In our own day, which in many lands across the globe is coming to a pitched economic battle between ordinary humanity and Big Greed—the corporations whose “evil plots” for profits have left millions penniless, farmless, homeless, jobless, healthless, and even dead—Allah is telling us that full justice will inevitably be done. As the Prophet (Allah bless him and give him peace) told Abu Dharr, and us, and them, “Verily those with the most (al-mukthirina) shall be those with the least (al-muqilluna) on the Day of Resurrection, except someone Allah has given a good amount to and who lavishly spends it [for Allah] right, left, before him, and behind, and who works great good with it” (Bukhari, 8.116–17 (6443). S). Our Quranic verse above applies as well to all lesser evil plots, whose perpetrators will wish they had never even heard of them. This also is particularly telling today, when digital media has made reaching a great many people very easy, and in consequence lies, disinformation, frauds, smear campaigns, character assassinations, and “scaled” (widely multiplied) crimes of every kind abound. Allah is telling us here that no one will be spared from huge punishments for these—fully to scale—except those who had the taqwa not to have anything to do with them in the first place.

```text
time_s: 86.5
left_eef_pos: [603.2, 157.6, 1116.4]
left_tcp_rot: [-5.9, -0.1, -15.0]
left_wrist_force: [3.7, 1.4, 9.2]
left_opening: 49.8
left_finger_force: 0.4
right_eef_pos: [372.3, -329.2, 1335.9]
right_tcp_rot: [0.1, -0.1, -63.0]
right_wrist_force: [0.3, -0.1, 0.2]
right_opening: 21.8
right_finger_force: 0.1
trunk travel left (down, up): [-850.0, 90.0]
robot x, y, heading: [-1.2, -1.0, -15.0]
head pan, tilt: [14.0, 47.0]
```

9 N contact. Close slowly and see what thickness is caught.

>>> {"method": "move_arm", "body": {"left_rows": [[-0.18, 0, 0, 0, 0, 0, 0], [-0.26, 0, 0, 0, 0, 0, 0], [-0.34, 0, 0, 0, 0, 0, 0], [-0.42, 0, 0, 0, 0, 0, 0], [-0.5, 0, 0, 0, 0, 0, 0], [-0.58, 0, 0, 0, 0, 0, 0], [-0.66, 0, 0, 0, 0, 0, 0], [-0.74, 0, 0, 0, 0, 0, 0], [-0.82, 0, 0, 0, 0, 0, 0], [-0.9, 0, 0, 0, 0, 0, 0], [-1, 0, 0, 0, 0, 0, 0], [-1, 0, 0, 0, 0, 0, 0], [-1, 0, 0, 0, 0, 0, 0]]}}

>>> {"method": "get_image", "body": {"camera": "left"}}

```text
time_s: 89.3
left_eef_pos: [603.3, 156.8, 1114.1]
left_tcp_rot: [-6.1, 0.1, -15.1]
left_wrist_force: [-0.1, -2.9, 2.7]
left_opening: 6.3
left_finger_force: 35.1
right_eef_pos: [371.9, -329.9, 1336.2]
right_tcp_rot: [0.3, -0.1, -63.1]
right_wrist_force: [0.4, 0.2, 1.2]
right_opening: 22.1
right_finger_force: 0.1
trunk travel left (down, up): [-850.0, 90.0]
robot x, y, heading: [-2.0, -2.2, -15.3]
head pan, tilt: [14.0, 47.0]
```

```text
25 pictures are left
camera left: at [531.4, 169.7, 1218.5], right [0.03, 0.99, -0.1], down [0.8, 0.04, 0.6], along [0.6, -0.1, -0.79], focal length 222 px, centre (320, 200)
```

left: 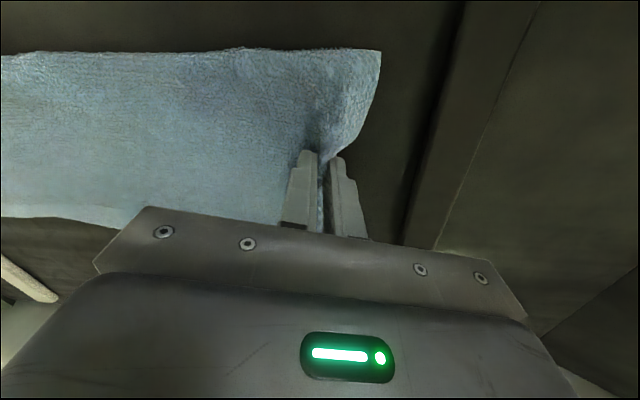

The verse finishes with Wa kana Llahu ‘ala kulli shay’in muqeetan or “Verily Allah was ever an all-powerful watcher and guardian over the exact due sustenance and requital of every last thing.” This is the only verse in the Quran containing the name of this divine attribute, which is derived from qut or ‘sustenance necessary for life,’ for which muqeet is the active participle or ism al-fa‘il (name of the doer) of the One who alone provides it. So this part of the verse is to inform us that “Allah kana or ‘ever was and ever will be’ muqeetan or ‘providing sustenance to all things’ and hence shaheedan wa hafeedhan or ‘perpetually watching over and protecting them,’” which entails that He is both muqtadiran or ‘absolutely all-powerful’ over every last thing and muqaddiran lahu or ‘apportioning its every aspect in precise and appropriate measure,’ and therefore is well able to give the shafi‘ or ‘whoever steps in to join others upon a matter’ either his nasib or ‘full magnificent share,’ on the one hand, or his kifl or ‘appalling deserts,’ on the other—according to the full measure of good or evil deserved by his shafa‘a or ‘influence’ on others. May Allah protect us all from His wrath, and make us of those “With Allah.”

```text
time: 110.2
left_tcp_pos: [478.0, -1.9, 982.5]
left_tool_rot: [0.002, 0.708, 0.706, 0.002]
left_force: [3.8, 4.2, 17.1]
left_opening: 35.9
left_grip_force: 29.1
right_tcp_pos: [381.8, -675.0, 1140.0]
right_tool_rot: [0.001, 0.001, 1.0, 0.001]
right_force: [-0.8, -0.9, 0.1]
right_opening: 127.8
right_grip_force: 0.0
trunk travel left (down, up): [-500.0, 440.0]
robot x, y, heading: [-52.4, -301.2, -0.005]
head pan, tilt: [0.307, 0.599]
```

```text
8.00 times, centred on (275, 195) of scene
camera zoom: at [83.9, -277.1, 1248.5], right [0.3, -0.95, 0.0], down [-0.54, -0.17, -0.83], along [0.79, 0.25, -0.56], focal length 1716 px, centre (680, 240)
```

Question of the Month: I understand that sins are of different levels, some greater, some lesser, as far as displeasing Allah. Is there a list of the greater sins that we must not commit and should avoid? And are all sins, lesser or greater, forgiven repeatedly, although we seek His forgiveness for the same ones repeatedly?

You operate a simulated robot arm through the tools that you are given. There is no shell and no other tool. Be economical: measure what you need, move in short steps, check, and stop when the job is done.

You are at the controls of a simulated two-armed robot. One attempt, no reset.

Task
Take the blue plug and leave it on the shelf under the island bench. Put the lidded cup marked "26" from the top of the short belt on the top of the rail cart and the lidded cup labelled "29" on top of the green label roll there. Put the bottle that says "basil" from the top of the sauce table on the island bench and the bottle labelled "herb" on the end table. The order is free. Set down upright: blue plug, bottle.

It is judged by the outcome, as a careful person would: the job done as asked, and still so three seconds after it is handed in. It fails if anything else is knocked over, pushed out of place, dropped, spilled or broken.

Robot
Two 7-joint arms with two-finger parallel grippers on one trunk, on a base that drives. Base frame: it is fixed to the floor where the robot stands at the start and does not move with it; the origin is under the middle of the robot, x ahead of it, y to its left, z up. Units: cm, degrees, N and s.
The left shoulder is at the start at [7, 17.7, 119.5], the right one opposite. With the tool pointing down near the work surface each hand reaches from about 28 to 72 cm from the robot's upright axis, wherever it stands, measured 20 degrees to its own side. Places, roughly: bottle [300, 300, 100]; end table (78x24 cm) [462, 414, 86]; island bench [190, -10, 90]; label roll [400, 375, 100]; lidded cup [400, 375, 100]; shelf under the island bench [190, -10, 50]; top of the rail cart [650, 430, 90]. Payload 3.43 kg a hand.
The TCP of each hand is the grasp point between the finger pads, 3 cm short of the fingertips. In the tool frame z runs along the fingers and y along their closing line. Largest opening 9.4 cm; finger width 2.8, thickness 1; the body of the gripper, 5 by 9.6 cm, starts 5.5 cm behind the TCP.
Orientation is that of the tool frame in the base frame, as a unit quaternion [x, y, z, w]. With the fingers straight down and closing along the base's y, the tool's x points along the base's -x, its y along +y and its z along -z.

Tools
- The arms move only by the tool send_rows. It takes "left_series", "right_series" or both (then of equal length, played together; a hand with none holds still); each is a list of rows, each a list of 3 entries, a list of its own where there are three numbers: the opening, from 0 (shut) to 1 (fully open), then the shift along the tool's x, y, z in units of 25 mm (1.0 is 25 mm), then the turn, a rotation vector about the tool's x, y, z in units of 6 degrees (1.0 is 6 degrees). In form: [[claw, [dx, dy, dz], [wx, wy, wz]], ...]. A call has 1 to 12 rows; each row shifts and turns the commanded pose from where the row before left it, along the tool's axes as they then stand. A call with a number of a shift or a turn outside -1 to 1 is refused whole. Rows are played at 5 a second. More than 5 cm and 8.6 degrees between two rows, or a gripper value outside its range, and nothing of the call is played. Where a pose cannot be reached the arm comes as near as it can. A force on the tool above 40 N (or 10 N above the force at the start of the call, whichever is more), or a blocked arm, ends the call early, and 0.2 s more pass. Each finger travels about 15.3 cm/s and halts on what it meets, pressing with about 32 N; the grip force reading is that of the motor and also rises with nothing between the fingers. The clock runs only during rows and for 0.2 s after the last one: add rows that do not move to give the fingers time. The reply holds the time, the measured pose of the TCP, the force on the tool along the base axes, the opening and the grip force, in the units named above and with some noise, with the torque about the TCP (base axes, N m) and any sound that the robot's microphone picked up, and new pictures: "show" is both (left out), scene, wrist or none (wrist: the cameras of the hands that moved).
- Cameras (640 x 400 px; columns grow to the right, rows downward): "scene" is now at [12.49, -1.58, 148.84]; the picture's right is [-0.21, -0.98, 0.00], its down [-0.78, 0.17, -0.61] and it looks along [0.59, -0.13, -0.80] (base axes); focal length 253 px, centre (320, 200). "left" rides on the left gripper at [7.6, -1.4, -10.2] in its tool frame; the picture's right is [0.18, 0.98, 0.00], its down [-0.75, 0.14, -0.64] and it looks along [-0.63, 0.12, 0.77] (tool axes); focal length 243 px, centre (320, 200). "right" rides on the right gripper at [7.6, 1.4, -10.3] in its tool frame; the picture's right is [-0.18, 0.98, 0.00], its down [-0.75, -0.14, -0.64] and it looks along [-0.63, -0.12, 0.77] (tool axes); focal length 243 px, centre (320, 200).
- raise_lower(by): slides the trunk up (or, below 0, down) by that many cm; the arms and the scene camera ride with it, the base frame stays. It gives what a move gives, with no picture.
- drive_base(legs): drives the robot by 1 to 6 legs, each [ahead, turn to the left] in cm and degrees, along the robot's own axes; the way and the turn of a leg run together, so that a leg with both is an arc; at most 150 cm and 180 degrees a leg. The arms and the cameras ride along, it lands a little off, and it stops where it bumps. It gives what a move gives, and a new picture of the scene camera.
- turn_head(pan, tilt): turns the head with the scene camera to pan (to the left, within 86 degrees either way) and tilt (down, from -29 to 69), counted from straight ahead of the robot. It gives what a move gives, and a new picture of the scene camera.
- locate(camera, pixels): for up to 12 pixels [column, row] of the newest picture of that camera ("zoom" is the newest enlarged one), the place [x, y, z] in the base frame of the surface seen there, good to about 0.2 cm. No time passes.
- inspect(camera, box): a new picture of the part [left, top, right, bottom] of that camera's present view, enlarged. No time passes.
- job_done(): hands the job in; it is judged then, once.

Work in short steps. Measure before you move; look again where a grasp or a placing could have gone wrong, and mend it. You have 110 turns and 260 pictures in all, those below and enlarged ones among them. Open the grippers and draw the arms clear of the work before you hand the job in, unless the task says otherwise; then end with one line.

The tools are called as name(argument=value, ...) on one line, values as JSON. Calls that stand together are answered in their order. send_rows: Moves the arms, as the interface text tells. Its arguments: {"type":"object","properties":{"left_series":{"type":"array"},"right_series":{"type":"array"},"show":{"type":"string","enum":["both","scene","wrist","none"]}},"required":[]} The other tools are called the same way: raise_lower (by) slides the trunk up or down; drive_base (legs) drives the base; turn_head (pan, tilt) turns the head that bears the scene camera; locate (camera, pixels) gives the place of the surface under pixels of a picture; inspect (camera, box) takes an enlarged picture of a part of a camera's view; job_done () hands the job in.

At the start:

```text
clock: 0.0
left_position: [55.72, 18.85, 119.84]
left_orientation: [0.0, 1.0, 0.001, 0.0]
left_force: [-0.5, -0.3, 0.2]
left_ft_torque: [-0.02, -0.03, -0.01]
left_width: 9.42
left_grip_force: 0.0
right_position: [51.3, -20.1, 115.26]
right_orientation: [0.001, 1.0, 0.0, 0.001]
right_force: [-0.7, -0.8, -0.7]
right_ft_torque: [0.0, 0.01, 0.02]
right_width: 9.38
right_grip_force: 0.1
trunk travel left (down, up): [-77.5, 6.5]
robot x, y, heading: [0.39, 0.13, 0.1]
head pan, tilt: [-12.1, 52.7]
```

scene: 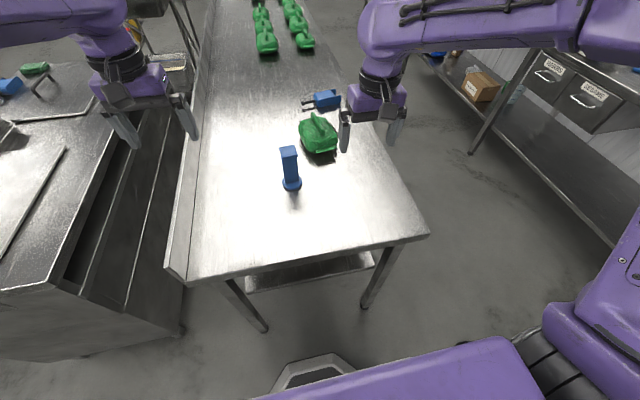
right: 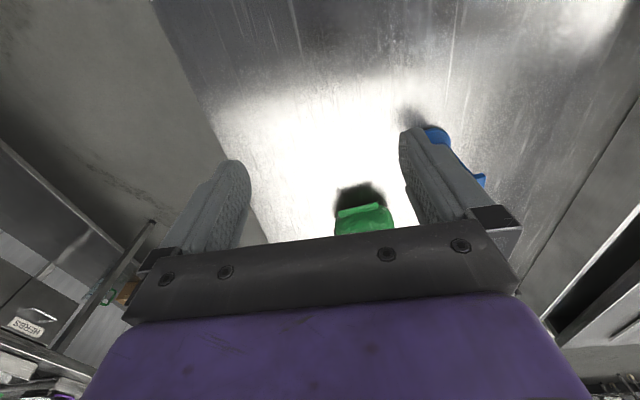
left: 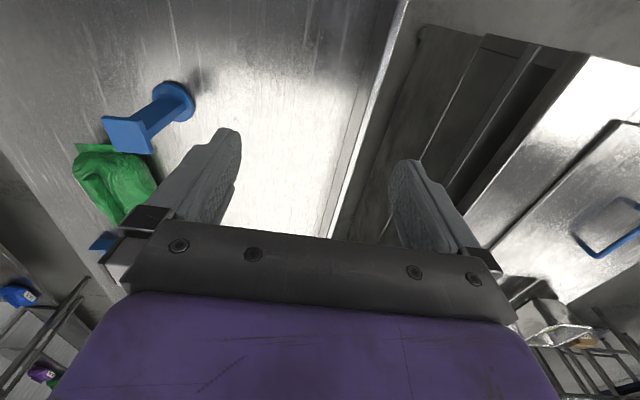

Answer: Allah says in verse 4.31 of Surat al-Nisa’, “If you shun the enormities of what you have been forbidden, We shall absolve you of your ill deeds and admit you into an entrance supremely noble.” Repentance (tawba) is obligatory from every sin, though Allah may forgive lesser sins without it, from salat to salat, or from Jum‘a to Jum‘a, at hajj or ‘umra, and so forth—while the enormities (kaba’ir) mentioned in this verse strictly require tawba to be forgiven (even if Allah may forgive them through shafa‘a or intercession, but this is not in one’s own hands). Certain hadiths mention seven great sins, others mention three, others mention others, but Abu Talib Makki relates that when Ibn ‘Abbas was asked if they were seven, he replied that they were “closer to seventy.” The fiqh book Reliance of the Traveller gives, on pages 649–710, Dhahabi’s very solid list of 74 enormities, plus his 28 “probable enormities”; while appendix w52.1 gives Imam Haytami’s list of 442 enormities, and w52.2 covers Makki’s minimalist list of 17. Tawba is defined in detail by Nawawi at p77 of the same work, while outstanding debts and damages due to the victim of a sin that are not eliminated by tawba are covered in w53. Makki, in his famous Qut al-Qulub (Sustenance of Hearts), lists the enormities as: worshipping others with Allah (shirk); stubbornly persisting (israr) in any sin, large or small; despairing of being forgiven through Allah’s mercy; feeling secure from Allah’s devising against one (makru Llah); testifying to a lie; charging someone unproven with adultery (qadhf); swearing to a lie; sorcery; drinking; consuming an orphan’s property; knowingly giving, taking, assisting, or consuming the proceeds of usury (riba); adultery; sodomy; murder; theft; fleeing from combat in jihad; and ungracious treatment of parents. Some ulema believe that Allah has made their exact number unclear in order to keep us in taqwa about all sins, while others say that any deliberate sin is an enormity. What you should presume is that if the Quran or a sahih hadith mentions, of any deed, an explicit threat of punishment by Allah in this world or the next, or “not entering paradise,” or the curse of Allah or His messenger (Allah bless him and give him peace), or a prescribed legal penalty (hadd), or it involves deliberately not doing something Allah has made obligatory—then it is an enormity (kabira). All of which is of the mercy of Allah, for sins poison the whole body, mind, and being.

Till next letter, Allah willing, greetings of peace and felicity to everyone; was-Salamu ‘alaykum wa rahmatu Llahi wa barakatuh.